Some might argue, with a certain degree of justification, that there is no novelty in this approach, as the concept is becoming increasingly common in the vocabulary of many Western nations. To the extent that partnerships are pursued in good faith, it is an auspicious beginning. But they will require much encouragement; old habits die hard, and the resistance to change engendered by the forces of inertial will be significant.
Sustainable Aid Policy
Even if all partners in aid were to fully adopt these reforms, the changes will be worthless if they fail to create an environment in which aid brings recipient nations to a point where they can fend for themselves and the aid becomes redundant. The most crucial issue that must be addressed, therefore, is the extent to which it is structurally embedded in the development policy of the country on the receiving end.

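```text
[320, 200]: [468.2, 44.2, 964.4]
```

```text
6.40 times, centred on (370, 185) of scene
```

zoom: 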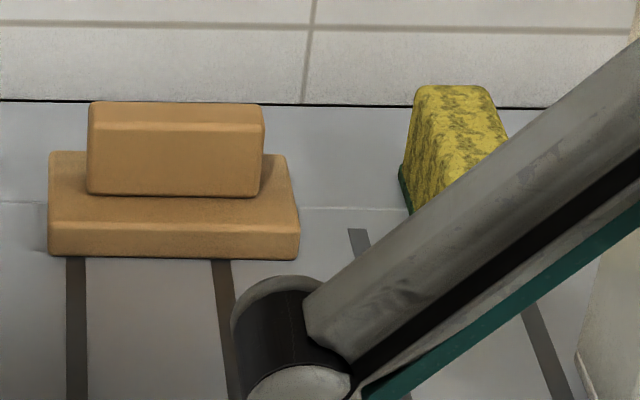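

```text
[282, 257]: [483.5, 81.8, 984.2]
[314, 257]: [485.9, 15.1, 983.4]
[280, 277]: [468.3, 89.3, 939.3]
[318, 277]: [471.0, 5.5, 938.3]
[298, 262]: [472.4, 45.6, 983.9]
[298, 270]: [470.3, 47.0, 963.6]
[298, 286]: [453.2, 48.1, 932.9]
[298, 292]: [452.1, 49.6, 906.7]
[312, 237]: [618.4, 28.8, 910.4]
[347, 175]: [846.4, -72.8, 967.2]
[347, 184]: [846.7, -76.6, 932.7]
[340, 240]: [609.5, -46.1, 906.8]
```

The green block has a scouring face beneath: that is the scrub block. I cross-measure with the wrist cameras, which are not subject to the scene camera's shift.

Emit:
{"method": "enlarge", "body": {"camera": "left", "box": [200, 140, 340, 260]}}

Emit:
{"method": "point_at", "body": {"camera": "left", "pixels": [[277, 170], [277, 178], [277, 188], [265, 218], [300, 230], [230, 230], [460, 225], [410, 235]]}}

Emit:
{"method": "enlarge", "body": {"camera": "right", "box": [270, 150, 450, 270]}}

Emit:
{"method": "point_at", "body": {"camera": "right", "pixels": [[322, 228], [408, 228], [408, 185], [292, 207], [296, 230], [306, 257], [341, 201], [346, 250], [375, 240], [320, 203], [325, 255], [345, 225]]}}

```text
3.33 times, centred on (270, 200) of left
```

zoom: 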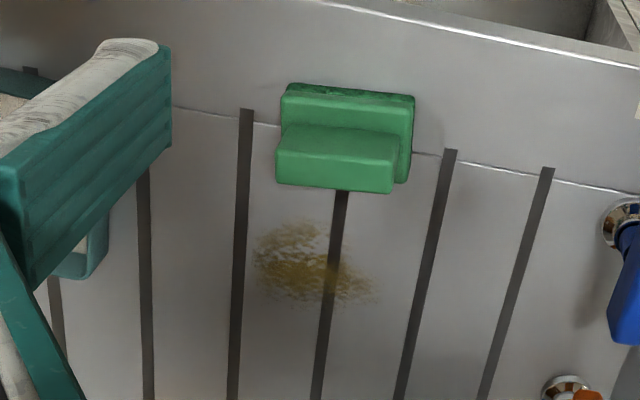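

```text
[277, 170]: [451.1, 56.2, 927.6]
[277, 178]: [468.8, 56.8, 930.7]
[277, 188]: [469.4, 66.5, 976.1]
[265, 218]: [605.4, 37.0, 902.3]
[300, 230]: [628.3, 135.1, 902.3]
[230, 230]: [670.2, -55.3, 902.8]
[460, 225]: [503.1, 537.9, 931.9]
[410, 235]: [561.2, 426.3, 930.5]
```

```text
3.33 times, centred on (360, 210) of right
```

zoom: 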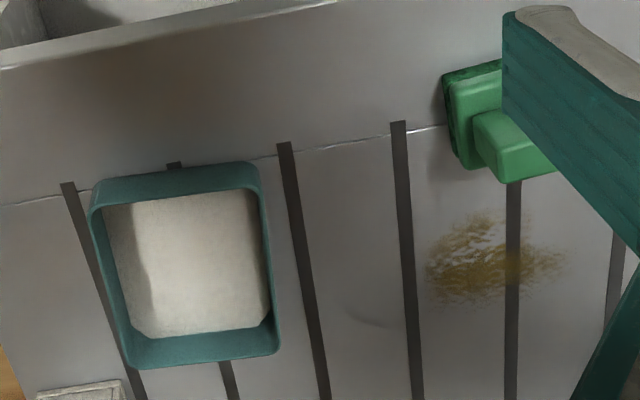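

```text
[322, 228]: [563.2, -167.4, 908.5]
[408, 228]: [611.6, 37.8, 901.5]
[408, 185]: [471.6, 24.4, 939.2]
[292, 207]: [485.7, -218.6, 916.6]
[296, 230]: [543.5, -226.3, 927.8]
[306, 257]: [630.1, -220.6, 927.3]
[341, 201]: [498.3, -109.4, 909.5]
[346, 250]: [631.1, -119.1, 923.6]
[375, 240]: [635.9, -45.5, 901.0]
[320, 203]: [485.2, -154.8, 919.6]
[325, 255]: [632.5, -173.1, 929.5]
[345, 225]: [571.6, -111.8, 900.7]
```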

In this regard, foreign aid must be carefully designed to be focused and non-permantnt. In my view, a symmetric partnership can never be built on the basis of an exchange that is permanently skewed. The goal of foreign aid must be to create and environment that will transform the relationship into a mutually beneficial interaction of trade and investment.
I do not believe this is an impossible task, even in situations of great adversity. Indeed, there have been cases in the past which massive and purposeful intervention was successful. One example that comes to mind is the United States’ support of Europe in the aftermath of World War II. Whether Africa can summon geopolitical considerations of this magnitude amidst the political realities of the 21st century is, of course, a different matter.
And while the Eritrean government welcomes properly focused aid programs, it is inclined to discourage the proliferation of fragmented aid programs that do a better job meeting the needs of donor, rather than recipient, nations.
While the milieu of foreign aid suffers countless problems, its structural flaws, crippling preconditions, and self- perpetuating tendencies remain the most significant. These deficiencies must be corrected if, through foreign aid, we hope to address economic imbalances and promote a more egalitarian global village.